The POCSO Act specifically deals with sexual offences committed against children and aims to expand the scope of the child-centric support system. However, instances have been plenty where a “technical” or narrow interpretation of what qualifies as sexual offence or assault under the act has ultimately led to the trivialisation of sexual offences. The POCSO implementation handbook suggests a range of institutional mandates within schools varying from a background check of staff to the setting up of suggestion boxes. But the enforcement of such guidelines remains questionable since it's not mandatory and there is no monitoring or self-reporting mechanism in place to track and verify compliance in schools. Also, there are no specific directives for informal spaces like tuition centres, academy institutes, or play centres. Even though the act emphasises the importance of conversations around gender sensitivity for parents, teachers, and students, they are rarely actualised. Even if implemented, most initiatives barely exceed rudimentary sessions on sex education, “good touch and bad touch” and for sessions held on adolescence, boys and girls are segregated. Most teaching staff are underprepared or uncomfortable in broaching sensitive topics like sexual harassment, sexual relations, or consent with nuance. Considered taboo in most communities, any conversation between teachers and students around these topics is presumed to be inappropriate or even offensive.
In such contexts, it might be easier to initiate these conversations with the help of external facilitators like gender sensitivity trainers or sex educators. Educational institutions should create functional teacher-parent committees and inculcate an atmosphere of trust, not only for students but also within the teaching community so that they are able to find ways of addressing sexual abuse. Even if the school administration chooses to ignore the problems fearing backlash or to, ostensibly, “protect the honour or image of the institution”, such committees can instil confidence and demand accountability and action. Social media platforms and alumni networks can also expand the scope of such conversations.
When adult guidance and provisions for support prove inadequate, it is all the more important that children have more formal and informal spaces in schools where they can anonymously register complaints (as suggested by the POCSO handbook). There may be instances of harassment where adolescents might not want to complain about but would still need support and that is when informal spaces could facilitate conversations and become instrumental in creating legal and social awareness among the youth.

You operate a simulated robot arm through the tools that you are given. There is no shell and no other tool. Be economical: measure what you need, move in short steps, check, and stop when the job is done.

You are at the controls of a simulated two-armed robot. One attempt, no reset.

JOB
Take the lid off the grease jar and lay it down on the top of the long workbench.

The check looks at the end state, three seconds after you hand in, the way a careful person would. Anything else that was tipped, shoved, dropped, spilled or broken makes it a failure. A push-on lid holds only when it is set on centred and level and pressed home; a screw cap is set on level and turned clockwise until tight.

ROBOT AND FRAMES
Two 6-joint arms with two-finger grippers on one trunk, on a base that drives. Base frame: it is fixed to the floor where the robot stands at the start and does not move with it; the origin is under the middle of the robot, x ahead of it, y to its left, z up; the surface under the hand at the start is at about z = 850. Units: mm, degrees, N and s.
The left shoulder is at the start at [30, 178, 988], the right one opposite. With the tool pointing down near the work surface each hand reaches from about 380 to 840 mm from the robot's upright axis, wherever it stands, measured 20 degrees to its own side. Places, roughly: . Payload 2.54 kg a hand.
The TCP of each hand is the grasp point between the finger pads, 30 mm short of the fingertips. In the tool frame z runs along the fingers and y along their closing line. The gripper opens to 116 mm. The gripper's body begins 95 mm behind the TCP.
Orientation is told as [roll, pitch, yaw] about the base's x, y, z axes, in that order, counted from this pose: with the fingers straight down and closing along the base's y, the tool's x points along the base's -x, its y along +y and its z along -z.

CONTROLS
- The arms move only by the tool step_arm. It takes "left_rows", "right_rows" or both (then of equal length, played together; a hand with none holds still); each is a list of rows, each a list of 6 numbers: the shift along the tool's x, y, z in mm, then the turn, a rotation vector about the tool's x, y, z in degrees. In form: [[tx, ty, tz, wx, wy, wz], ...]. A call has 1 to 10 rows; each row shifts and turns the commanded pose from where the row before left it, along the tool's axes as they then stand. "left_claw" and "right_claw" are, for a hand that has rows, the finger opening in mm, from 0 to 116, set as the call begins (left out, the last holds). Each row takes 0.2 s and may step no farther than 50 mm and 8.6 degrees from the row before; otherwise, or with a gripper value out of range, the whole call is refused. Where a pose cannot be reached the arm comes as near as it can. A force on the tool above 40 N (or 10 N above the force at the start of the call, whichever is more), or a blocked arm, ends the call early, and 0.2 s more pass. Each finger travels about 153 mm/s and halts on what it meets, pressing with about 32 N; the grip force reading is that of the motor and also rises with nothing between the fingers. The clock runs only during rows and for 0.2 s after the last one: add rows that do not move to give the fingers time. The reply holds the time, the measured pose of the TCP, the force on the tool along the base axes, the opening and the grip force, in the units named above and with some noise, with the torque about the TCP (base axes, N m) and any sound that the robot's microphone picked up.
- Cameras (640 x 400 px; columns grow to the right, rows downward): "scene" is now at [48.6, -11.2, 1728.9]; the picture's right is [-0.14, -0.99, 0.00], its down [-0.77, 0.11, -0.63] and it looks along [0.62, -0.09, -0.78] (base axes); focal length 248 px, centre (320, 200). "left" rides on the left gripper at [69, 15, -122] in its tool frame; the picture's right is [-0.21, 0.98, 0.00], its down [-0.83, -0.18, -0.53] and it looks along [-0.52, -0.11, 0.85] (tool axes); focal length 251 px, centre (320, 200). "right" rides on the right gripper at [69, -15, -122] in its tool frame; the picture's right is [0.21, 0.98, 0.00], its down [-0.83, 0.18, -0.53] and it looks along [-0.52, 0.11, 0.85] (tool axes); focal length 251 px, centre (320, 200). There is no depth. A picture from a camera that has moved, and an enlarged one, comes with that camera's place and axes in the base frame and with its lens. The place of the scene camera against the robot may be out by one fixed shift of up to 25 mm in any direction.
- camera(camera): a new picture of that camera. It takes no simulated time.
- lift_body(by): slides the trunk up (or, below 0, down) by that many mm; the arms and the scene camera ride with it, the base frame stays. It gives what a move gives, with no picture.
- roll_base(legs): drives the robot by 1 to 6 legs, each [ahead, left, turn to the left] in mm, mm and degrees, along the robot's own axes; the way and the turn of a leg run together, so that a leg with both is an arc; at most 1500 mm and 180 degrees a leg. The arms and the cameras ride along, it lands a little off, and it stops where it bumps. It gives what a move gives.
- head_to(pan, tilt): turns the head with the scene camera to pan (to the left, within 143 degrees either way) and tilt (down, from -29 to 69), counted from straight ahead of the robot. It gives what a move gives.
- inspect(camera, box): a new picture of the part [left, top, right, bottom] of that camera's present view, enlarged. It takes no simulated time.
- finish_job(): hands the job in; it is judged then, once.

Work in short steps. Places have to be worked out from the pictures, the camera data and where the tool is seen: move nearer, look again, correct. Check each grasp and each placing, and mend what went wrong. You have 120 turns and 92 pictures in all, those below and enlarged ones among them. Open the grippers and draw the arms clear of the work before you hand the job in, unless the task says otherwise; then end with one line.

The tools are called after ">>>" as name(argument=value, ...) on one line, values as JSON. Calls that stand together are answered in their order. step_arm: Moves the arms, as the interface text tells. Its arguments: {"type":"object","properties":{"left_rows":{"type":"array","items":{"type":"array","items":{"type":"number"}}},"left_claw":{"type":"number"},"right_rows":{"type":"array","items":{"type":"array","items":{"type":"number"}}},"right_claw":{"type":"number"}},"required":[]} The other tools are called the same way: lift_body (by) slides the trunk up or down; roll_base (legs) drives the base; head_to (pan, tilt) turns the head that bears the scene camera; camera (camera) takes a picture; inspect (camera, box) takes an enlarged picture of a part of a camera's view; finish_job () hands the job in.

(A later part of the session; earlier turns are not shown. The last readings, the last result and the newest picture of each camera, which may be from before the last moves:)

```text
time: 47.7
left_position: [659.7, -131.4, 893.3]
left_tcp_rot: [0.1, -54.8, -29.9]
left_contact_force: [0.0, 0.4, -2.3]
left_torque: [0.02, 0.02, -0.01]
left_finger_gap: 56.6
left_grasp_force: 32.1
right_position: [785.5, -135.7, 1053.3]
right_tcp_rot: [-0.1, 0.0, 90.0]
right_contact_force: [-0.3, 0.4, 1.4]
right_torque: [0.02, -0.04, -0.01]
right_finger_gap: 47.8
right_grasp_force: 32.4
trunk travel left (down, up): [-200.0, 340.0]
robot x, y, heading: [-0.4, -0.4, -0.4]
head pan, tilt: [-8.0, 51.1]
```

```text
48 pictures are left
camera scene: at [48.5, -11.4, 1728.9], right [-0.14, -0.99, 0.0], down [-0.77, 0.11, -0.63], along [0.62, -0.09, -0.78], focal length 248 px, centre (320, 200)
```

Children should not just be made aware of the legal mechanisms but also be allowed the freedom to independently engage in the conversation around them. In 90% of child abuse cases, perpetrators are known to the children (and include teachers and relatives). This makes reporting very challenging. According to the Childline report (2018), the second most-commonly-cited reason for children to seek adult assistance is for psycho-social guidance. In these situations, a child may or may not be comfortable soliciting teachers or parents. Hence, reaching out with or without the consent of parents or teachers to helplines like CHILDLINE 1098 need to be encouraged.
In a study carried out by the authors on gender sensitisation among school communities that covered students, teachers, and parents, 70% of parents from a low-income school in Kumbakonam, a small town in Tamil Nadu believed in introducing sex education classes for their children in which they themselves would be involved. Rather than assume that such initiatives will be rejected, more large-scale surveys are required to understand the attitudes of parents and teachers to design customised tools for sensitisation.

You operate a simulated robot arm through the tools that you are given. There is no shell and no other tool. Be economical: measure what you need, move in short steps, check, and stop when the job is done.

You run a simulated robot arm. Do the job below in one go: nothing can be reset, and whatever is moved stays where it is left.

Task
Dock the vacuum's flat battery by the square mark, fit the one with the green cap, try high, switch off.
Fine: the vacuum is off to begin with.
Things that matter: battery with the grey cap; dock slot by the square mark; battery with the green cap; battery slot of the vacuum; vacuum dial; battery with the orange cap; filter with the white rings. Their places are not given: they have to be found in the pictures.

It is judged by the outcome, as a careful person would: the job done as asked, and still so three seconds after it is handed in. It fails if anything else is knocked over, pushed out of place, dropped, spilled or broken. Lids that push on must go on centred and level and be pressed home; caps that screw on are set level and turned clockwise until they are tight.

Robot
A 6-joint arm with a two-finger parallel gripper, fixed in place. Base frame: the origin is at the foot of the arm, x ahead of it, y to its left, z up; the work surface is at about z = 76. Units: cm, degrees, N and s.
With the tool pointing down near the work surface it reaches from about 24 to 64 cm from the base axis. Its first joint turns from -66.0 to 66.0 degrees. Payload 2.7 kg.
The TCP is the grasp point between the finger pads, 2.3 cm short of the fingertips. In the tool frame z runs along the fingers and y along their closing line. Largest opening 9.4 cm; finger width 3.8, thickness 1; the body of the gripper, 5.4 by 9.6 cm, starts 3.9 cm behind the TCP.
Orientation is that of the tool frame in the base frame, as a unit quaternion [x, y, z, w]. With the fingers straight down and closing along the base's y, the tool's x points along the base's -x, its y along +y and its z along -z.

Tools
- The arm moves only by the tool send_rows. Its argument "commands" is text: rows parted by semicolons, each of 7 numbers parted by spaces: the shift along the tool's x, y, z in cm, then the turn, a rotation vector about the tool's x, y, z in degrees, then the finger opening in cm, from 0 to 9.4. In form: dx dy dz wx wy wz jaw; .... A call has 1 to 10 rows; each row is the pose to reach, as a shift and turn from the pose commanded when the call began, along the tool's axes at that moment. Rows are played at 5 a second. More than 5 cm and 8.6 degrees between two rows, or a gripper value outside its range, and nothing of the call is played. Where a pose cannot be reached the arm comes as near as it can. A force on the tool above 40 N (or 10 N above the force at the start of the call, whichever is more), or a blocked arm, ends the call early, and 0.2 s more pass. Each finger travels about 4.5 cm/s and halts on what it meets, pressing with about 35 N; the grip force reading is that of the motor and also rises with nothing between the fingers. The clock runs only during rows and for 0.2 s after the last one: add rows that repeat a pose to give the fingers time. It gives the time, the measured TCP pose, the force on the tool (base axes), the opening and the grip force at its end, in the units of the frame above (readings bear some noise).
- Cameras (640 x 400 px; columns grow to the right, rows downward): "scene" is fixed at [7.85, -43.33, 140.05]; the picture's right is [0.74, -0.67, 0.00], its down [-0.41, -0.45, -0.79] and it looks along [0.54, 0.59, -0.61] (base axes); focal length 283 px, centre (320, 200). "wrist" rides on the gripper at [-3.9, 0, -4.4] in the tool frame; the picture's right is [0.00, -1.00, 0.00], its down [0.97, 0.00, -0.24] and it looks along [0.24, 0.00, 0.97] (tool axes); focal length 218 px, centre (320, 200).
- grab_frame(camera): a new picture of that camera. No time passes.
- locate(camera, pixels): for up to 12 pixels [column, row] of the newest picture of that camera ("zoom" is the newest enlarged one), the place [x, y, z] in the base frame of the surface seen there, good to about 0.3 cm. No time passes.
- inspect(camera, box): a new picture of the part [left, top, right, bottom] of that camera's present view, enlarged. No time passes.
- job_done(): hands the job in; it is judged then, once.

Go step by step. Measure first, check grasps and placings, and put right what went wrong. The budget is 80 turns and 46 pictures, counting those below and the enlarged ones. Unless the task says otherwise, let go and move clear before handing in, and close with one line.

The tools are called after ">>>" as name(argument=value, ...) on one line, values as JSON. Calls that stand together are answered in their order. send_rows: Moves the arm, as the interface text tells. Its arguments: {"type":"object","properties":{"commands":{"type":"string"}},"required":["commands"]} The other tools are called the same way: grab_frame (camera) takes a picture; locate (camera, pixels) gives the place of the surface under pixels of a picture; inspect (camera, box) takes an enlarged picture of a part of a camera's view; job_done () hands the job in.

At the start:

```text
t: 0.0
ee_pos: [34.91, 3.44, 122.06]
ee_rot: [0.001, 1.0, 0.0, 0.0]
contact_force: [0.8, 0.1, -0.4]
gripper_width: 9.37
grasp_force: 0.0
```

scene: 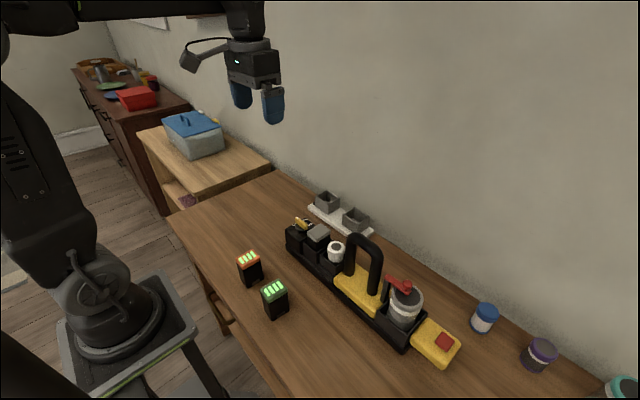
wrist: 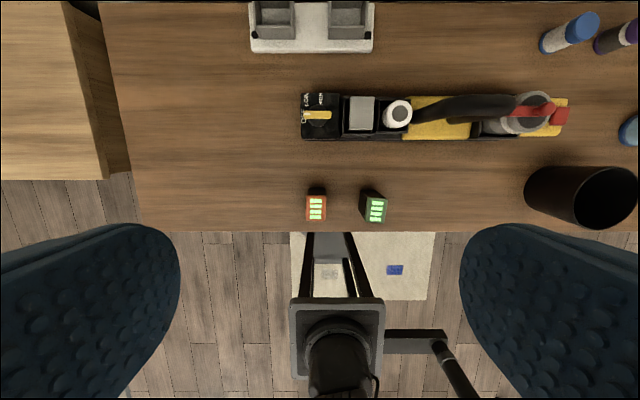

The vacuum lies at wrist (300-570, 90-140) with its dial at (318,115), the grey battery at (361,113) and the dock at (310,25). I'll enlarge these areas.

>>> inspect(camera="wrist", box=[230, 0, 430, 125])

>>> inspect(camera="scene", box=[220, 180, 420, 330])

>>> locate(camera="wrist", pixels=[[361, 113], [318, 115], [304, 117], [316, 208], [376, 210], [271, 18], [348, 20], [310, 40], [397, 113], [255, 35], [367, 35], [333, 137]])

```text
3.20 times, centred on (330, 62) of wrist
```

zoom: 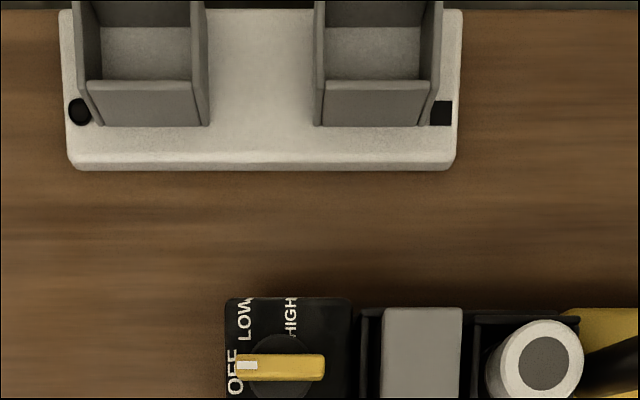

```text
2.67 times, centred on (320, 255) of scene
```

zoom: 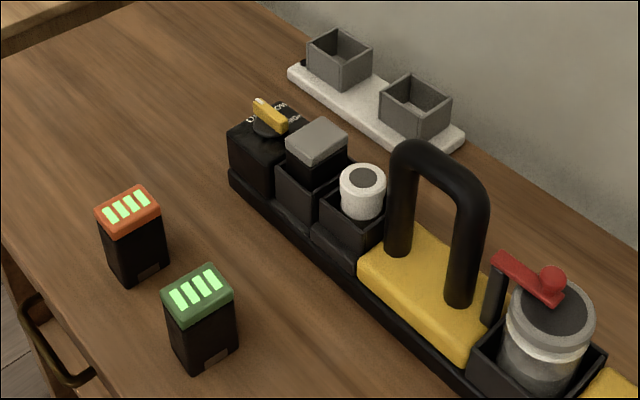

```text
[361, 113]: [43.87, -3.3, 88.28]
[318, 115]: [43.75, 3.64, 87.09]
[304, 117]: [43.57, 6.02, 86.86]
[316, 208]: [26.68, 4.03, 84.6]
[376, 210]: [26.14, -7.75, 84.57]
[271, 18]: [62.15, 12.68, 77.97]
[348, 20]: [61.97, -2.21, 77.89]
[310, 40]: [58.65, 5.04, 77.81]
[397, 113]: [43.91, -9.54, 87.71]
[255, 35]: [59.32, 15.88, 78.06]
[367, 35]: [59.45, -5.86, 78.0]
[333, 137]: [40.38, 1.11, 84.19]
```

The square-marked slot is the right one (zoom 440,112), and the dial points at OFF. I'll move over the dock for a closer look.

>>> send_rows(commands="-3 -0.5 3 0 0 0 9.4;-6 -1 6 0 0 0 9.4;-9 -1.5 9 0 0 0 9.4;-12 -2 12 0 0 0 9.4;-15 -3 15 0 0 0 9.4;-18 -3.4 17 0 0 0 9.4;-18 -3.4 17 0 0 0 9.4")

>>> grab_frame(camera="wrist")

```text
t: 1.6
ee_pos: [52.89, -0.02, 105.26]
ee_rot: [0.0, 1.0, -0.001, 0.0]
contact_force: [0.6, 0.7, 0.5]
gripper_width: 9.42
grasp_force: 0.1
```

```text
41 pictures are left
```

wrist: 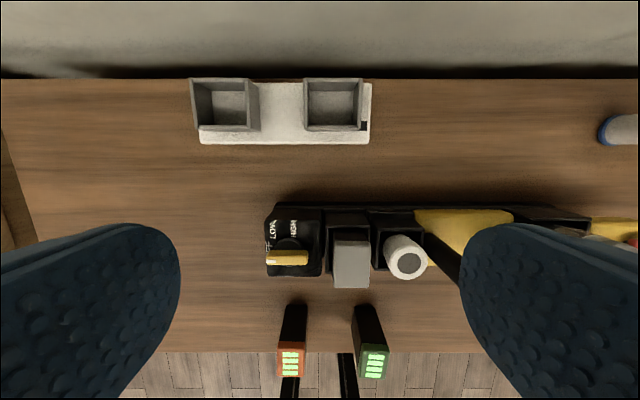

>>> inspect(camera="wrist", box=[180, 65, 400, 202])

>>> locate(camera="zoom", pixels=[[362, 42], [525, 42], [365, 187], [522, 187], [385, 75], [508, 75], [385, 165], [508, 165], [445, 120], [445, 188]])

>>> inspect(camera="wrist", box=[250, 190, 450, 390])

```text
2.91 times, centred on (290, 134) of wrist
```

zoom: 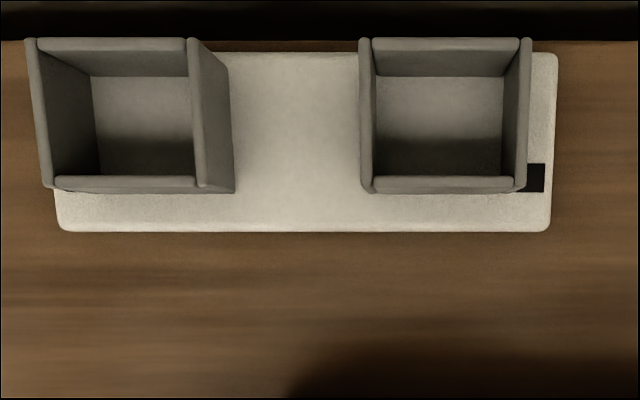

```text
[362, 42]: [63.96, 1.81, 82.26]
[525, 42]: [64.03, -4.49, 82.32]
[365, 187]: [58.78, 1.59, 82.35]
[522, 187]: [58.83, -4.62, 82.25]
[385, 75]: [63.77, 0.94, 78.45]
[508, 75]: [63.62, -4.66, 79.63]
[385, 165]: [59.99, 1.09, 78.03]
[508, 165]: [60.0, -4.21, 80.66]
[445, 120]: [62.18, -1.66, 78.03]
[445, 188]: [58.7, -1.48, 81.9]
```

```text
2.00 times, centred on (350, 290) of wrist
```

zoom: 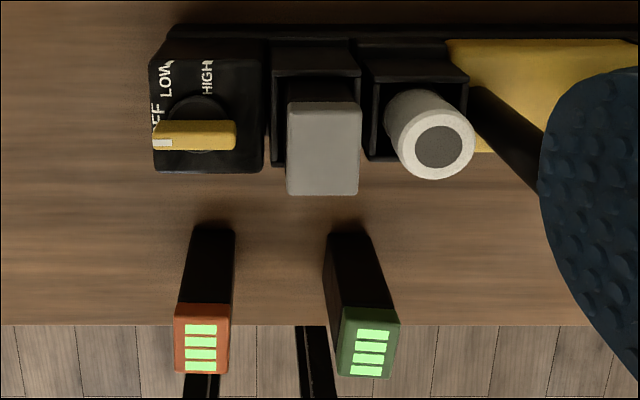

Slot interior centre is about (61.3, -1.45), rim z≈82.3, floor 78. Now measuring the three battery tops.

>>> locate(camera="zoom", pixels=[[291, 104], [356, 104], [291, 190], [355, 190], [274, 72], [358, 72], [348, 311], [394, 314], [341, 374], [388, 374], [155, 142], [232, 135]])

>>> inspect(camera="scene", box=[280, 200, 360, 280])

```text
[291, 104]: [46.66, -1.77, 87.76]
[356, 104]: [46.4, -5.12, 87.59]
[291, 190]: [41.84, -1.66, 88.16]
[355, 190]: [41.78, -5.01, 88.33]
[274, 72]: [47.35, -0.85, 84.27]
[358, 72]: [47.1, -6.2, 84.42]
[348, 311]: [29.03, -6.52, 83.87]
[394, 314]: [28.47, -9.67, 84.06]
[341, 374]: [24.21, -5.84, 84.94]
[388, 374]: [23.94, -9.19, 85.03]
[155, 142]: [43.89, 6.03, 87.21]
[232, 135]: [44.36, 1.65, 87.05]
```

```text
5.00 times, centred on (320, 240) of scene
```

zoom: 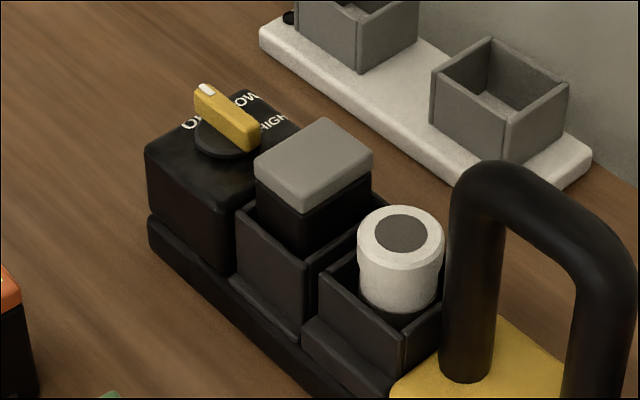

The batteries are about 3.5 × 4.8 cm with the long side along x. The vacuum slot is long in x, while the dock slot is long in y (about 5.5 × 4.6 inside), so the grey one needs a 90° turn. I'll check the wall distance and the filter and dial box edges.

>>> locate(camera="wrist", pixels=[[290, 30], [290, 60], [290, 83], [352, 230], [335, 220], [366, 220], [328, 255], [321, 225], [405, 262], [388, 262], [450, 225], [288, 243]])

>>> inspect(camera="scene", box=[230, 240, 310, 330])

It was widely observed from the responses in our study that in the name of unconditional respect towards adults, children “talking back to them” is not just discouraged, but punished in families. The lack of open conversations at home puts children at risk because they are unsure about the dependability of the adults in their lives. In the event of sexual abuse, the study showed that even though they hadn’t had any conversations with parents on safety, 45% of the children in the survey reported that they would like to confide in their parents in the event of an abuse. With a sizeable percentage of children seeking their parents' support as first responders, it is crucial that these disclosures are dealt with utmost sensitivity and nuance. Gender sensitivity training hence should go beyond mere information sessions on harassment and should equip parents on how to effectively deal with situations of harassment and abuse.
Dealing with child abuse also calls for greater professional aid in the form of accessible child support services, counsellors, and mental health professionals in both private and government schools at both district and local levels.
The recent social media outcry over predatory behaviour children have had to face in the Chennai educational institutes should serve a catalyst to expand the scope of social and legal mechanisms to address child abuse. The latest response by the Tamil Nadu government where online classes were brought under the purview of POCSO guidelines is one good example.
While social media platforms do expand the scope of such conversations, limited access to the internet and the constant threat of being censored means children need other avenues to talk about their abuse. More than vigilance and protection for children at school, a long-term investment is required in strengthening of institutions and democratic spaces in ways that make them more accessible for dialogue. But the work needs to start from our homes where sexism and casteism really begin.